# PROBLEM REQUIREMENTS
Write the count of lines that contain the word "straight" and nothing else.
━━━━
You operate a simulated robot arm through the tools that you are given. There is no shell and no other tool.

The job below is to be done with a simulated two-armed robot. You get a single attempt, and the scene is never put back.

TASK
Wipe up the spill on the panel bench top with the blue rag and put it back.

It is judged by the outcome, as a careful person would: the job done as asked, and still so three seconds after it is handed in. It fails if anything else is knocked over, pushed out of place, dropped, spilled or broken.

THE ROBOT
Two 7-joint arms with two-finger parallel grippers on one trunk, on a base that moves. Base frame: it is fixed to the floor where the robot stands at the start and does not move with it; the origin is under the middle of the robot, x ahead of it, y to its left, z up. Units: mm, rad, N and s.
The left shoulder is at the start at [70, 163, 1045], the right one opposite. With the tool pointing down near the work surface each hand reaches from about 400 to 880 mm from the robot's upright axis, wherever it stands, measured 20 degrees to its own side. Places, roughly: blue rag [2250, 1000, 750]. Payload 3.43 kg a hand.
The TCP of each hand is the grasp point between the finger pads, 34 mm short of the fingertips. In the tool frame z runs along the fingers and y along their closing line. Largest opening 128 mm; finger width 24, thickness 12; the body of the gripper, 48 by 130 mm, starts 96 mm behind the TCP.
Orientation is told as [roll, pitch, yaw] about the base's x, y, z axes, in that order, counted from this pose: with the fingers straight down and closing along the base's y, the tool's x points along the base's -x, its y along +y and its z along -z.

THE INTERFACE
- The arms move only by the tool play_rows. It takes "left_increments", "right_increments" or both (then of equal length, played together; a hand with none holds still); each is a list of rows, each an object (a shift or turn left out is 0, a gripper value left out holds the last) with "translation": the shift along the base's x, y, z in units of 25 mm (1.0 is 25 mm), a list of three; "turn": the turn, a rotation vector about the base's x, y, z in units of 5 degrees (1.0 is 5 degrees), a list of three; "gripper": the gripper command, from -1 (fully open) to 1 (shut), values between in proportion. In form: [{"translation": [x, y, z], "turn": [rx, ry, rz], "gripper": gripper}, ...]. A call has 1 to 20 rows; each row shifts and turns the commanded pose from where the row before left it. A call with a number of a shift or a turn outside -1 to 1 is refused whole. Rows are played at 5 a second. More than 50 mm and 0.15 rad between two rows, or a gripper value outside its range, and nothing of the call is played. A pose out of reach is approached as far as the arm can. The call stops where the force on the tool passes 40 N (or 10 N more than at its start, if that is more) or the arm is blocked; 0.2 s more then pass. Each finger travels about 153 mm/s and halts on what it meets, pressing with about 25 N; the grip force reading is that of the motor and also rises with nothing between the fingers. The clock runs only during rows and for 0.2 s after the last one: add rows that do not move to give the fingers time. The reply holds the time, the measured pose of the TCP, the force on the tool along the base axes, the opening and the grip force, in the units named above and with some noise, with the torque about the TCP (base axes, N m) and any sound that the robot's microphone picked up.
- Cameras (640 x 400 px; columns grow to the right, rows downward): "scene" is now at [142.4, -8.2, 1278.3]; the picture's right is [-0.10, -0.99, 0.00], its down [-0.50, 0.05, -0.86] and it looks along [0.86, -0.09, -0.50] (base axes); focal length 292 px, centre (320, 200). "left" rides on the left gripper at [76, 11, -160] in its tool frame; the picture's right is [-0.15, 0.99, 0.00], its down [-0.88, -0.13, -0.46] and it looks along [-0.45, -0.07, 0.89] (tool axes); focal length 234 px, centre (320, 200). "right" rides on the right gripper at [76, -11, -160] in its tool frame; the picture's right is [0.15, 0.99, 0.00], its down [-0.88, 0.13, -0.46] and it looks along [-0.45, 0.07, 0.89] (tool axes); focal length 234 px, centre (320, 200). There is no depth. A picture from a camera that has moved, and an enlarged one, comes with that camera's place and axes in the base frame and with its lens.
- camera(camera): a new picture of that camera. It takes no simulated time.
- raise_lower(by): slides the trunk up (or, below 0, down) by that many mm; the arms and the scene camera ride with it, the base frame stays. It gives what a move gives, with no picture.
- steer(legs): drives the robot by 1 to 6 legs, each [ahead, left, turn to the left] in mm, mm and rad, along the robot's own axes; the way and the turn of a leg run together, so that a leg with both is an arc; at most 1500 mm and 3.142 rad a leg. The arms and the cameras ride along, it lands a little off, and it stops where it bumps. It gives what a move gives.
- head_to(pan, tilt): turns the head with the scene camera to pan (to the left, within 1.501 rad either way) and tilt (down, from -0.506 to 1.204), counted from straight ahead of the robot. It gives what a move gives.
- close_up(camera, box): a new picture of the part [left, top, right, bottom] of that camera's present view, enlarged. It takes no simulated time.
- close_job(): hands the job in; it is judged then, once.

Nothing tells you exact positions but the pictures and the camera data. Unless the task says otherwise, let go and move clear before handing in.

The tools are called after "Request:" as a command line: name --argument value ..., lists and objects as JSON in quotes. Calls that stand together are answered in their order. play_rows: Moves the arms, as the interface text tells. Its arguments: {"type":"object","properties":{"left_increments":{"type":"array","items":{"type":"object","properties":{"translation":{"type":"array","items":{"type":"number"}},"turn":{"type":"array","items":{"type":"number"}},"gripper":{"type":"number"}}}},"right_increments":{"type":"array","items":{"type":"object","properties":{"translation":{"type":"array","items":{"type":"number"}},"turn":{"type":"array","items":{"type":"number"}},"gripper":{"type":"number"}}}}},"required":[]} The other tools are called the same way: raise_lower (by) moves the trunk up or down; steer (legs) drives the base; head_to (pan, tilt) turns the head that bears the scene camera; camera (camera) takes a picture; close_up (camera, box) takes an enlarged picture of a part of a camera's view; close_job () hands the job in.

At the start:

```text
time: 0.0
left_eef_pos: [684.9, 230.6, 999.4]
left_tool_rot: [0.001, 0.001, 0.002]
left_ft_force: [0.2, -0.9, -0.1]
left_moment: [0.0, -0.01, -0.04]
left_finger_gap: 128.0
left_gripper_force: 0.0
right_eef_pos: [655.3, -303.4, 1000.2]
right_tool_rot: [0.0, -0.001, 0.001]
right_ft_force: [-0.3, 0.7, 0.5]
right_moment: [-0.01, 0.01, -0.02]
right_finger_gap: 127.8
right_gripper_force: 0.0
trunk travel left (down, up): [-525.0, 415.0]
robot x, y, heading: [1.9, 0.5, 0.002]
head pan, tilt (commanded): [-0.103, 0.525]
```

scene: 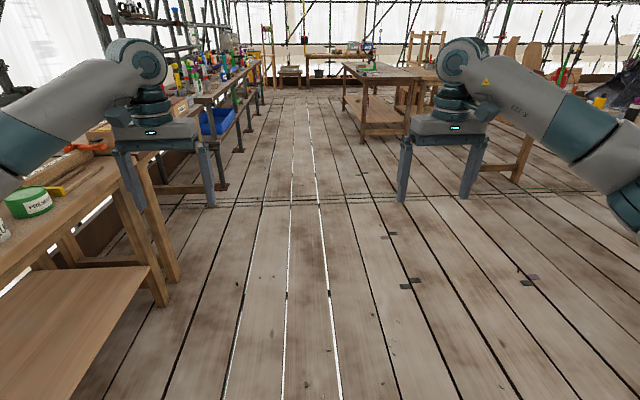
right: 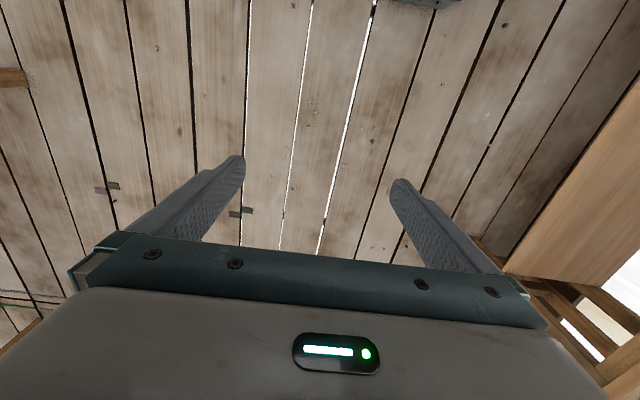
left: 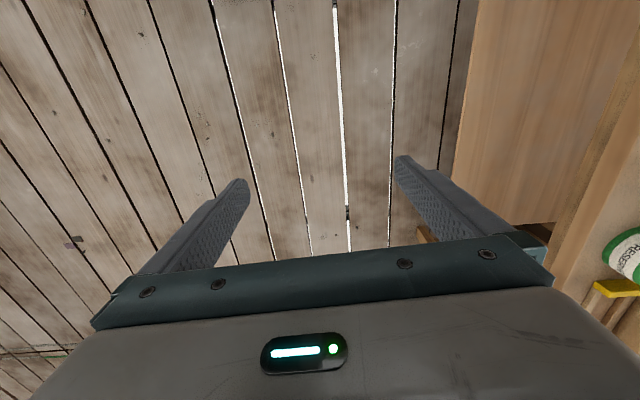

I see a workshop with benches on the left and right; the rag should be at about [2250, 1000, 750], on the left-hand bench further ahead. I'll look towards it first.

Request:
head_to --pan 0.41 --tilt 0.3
━━━━
# RESPONSE
2